*What this task involves*. Return the full listing exactly as it is written.

*Given data*.
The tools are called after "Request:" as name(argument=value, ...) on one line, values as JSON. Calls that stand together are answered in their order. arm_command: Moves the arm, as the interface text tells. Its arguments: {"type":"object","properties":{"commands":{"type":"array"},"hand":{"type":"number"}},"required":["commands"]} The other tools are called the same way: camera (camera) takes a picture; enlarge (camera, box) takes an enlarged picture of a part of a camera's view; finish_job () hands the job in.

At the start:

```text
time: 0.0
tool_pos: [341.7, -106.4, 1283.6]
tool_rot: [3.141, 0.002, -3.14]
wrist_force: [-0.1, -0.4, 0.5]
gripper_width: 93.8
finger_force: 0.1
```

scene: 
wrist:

*Answer for this exercise*.
The tools are called after "Request:" as name(argument=value, ...) on one line, values as JSON. Calls that stand together are answered in their order. arm_command: Moves the arm, as the interface text tells. Its arguments: {"type":"object","properties":{"commands":{"type":"array"},"hand":{"type":"number"}},"required":["commands"]} The other tools are called the same way: camera (camera) takes a picture; enlarge (camera, box) takes an enlarged picture of a part of a camera's view; finish_job () hands the job in.

At the start:

```text
time: 0.0
tool_pos: [341.7, -106.4, 1283.6]
tool_rot: [3.141, 0.002, -3.14]
wrist_force: [-0.1, -0.4, 0.5]
gripper_width: 93.8
finger_force: 0.1
```

scene: 
wrist:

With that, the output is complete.